Zero Trust becomes the standard at GitLab

With Okta, GitLab has proven that adopting Zero Trust is possible for organizations, no matter how exceptional their circumstances.

GitLab teams now expect everything to be in Okta.

  • The security team only approves apps that are supported and app owners are working with them to ensure their favorite tools are included in the dashboard.
  • Implementing Okta LCM has led to a 35% drop in onboarding template items, and GitLab has been able to eliminate shared accounts in favor of group policies.
  • At the same time, ghost accounts leftover from human deprovisioning errors have been eradicated thanks to automatic offboarding.
  • Compliance controls have also been drastically simplified, with identity and access management audits and control verification taking place in hours rather than days.

To further secure and simplify processes, GitLab’s infrastructure team trialed Okta Advanced Server Access (ASA), which proved to be such a success that the planned pilot was cut short and the platform went straight into implementation.

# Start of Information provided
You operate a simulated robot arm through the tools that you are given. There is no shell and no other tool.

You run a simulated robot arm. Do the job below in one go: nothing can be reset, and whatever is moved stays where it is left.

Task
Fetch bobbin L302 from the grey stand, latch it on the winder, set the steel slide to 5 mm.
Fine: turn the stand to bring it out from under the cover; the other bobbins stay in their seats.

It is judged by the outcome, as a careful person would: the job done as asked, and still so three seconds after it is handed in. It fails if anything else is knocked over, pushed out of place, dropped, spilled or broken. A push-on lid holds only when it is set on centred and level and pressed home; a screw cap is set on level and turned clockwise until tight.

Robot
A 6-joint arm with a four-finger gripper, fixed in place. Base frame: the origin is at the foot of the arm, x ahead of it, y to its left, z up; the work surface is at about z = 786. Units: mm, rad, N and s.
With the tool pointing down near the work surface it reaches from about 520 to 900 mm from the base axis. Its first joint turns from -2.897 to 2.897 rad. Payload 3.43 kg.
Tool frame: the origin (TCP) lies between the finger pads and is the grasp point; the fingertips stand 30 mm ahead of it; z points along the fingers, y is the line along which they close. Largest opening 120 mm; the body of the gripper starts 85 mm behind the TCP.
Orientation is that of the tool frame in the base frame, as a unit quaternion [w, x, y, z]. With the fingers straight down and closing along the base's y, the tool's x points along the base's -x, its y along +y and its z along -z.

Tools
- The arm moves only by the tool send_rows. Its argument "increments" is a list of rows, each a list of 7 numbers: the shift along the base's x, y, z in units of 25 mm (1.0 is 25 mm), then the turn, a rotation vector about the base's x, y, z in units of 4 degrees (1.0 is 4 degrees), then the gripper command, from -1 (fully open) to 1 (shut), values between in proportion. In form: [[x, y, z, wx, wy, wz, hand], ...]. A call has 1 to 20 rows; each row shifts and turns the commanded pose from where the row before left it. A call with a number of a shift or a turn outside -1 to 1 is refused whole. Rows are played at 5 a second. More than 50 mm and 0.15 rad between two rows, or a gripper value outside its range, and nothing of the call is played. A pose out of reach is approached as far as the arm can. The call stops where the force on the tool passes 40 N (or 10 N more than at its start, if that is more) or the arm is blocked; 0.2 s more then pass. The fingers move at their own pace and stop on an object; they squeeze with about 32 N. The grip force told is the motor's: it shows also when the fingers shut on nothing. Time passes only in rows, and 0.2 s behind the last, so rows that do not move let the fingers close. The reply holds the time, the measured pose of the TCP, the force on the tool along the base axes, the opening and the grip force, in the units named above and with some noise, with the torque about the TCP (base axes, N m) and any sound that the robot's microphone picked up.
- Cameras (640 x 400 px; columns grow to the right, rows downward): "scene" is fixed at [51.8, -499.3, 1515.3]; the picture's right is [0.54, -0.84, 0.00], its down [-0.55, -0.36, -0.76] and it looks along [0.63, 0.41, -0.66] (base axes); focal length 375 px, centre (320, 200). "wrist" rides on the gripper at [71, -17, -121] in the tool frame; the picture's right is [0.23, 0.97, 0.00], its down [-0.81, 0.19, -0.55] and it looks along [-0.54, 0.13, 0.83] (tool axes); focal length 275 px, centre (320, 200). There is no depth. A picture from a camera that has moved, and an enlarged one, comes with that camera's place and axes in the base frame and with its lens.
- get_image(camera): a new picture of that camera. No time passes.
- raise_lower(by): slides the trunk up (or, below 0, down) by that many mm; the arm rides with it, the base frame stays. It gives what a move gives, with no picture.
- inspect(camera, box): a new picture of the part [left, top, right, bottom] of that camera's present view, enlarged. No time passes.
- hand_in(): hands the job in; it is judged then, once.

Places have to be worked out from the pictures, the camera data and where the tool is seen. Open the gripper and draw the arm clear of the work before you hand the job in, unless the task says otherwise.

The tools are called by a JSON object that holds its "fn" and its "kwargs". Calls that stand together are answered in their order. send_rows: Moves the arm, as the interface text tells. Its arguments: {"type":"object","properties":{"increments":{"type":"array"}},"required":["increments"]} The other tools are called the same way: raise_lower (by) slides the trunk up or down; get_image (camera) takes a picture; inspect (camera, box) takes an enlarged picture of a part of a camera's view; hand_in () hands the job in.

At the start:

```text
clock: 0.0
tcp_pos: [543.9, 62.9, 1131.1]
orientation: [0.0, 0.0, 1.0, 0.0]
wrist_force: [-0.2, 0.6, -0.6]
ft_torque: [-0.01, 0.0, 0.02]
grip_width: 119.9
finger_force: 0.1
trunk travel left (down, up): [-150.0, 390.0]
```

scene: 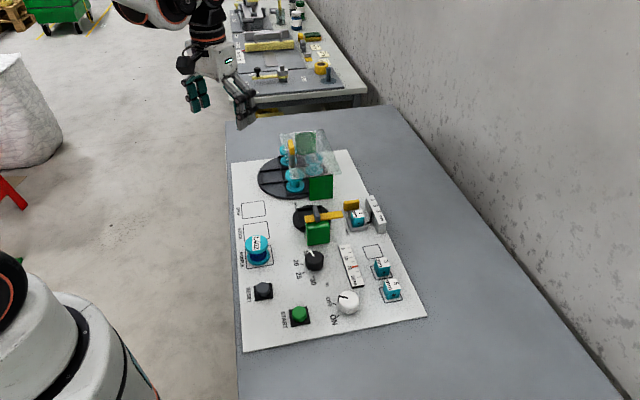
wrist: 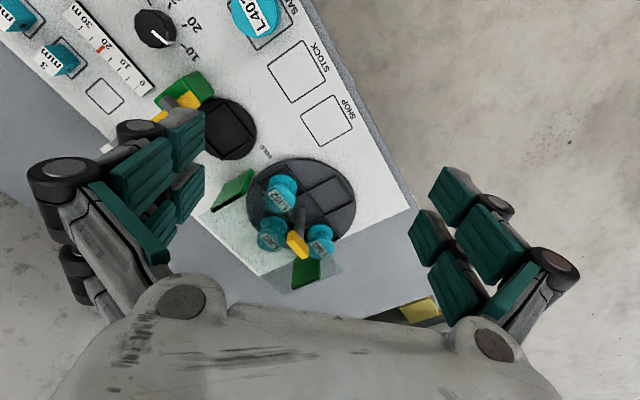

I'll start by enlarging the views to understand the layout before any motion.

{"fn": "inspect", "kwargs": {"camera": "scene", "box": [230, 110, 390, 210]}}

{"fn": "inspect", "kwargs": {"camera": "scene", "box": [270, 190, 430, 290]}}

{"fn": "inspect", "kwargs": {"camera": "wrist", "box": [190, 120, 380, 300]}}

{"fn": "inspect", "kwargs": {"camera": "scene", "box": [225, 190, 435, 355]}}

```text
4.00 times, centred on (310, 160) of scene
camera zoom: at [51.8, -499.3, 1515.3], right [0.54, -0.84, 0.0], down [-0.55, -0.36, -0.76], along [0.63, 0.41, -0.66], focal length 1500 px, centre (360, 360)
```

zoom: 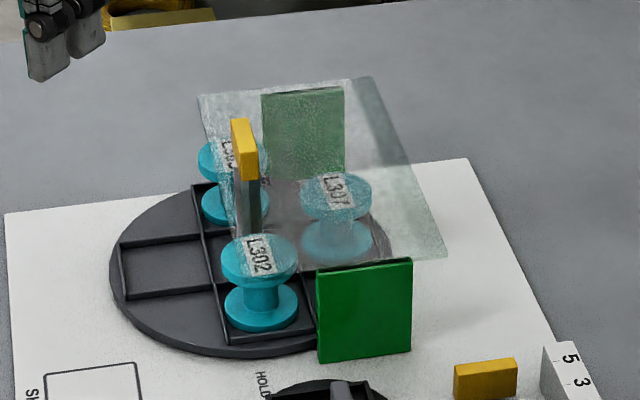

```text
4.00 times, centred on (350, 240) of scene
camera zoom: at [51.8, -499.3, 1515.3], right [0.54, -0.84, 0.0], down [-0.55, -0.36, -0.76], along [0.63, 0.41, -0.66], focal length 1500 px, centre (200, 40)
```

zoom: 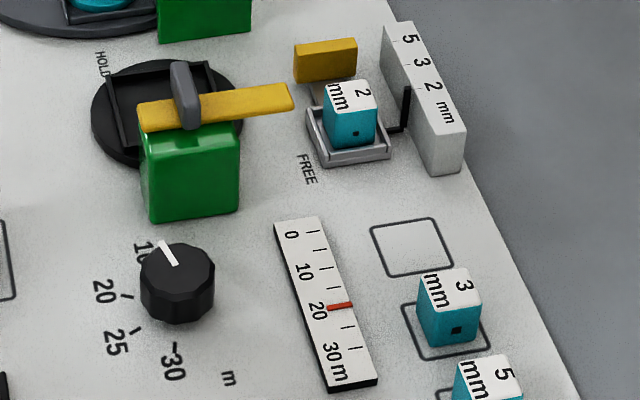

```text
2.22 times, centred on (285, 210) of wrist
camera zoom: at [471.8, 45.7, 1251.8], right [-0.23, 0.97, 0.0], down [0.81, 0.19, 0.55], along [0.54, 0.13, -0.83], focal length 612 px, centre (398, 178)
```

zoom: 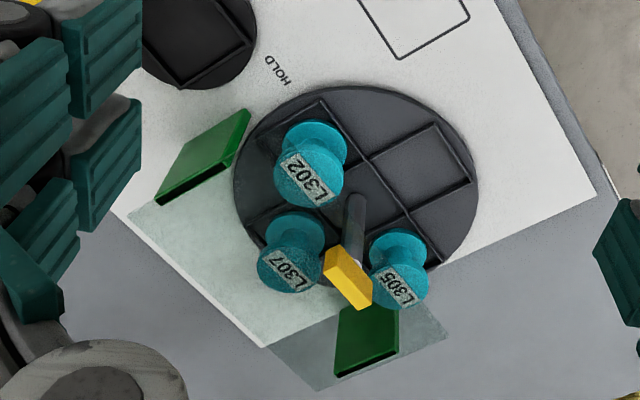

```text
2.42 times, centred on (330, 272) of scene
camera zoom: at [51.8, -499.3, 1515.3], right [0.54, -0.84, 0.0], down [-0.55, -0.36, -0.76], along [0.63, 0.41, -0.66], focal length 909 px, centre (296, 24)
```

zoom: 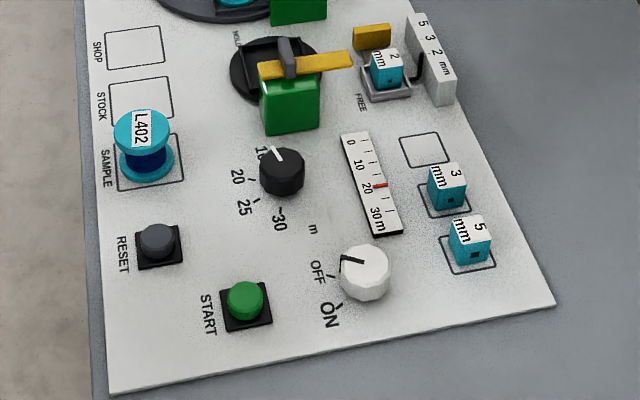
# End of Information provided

Creating the future as they go

As a leading global innovator, GitLab understood the importance of Zero Trust to protect its data and its users. Looking to accommodate their highly advanced technology and business model, GitLab turned to Okta to achieve the agility, capability, and scalability they needed to maximize security without compromising simplicity.


As dynamic work becomes the new norm for organizations worldwide, Zero Trust should be adopted—and in some cases, adapted—across the board.